Por otra parte, la causa de la libertad permanece estrechamente ligada a la del progreso. En los últimos tiempos, han aparecido entre nosotros quienes, alentados sobre todo por los formidables éxitos de China y otras economías emergentes, han comenzado a teorizar el intercambio de libertades por bienestar material. Se llegan a explicar, incluso, tales éxitos contraponiendo el lento, complicado y a veces contradictorio funcionamiento de las democracias con la simplicidad y eficiencia de los procesos decisorios en sistemas menos cargados de contrapesos. En otras palabras, se defiende una supuestamente tolerable y aceptada privación de derechos políticos a cambio de crecimiento y riqueza.
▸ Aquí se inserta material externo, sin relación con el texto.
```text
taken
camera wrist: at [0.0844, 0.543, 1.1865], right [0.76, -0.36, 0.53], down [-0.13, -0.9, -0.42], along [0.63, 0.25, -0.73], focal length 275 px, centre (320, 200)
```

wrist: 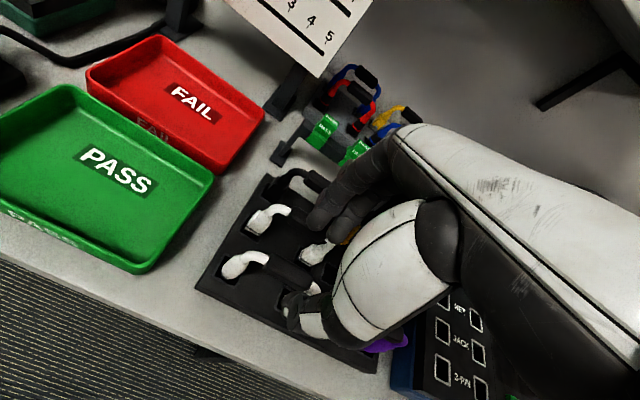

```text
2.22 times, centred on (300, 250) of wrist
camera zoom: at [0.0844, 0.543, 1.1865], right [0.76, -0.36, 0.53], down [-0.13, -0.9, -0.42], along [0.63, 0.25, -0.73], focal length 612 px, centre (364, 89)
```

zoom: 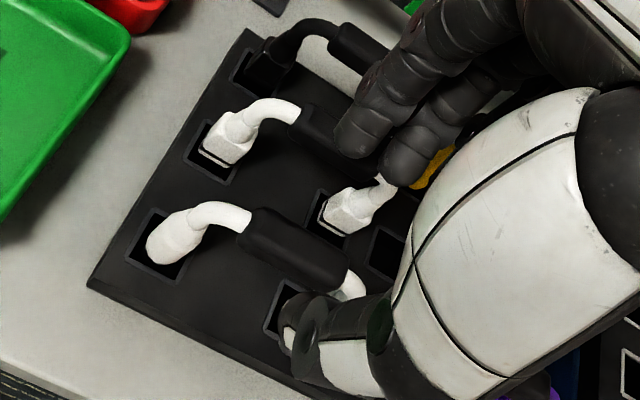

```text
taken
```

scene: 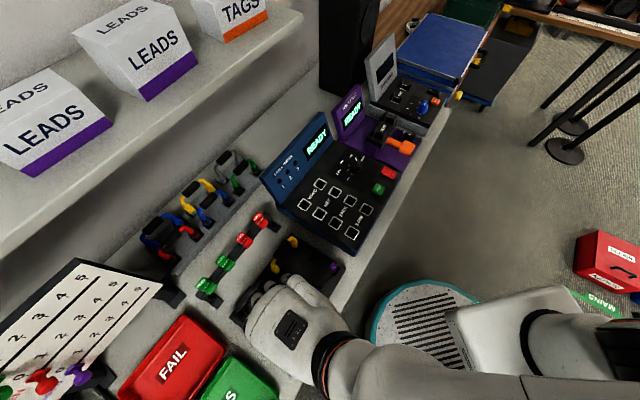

Las revueltas sociales de este 2011 nos muestran que, sin perjuicio de reparos más profundos, se trata de teorizaciones poco realistas. Los pueblos mantienen tenazmente sus expectativas de emanciparse de la opresión y de construir, para progresar, sistemas que garanticen los derechos humanos y las libertades públicas. Antes o después, acaban por recordarnos a todos que el bienestar colectivo reúne forzosamente la prosperidad y la libertad en un compendio indisoluble y de validez planetaria.

Por Francisco Longo, director del Instituto de Gobernanza y Dirección Pública de Esade.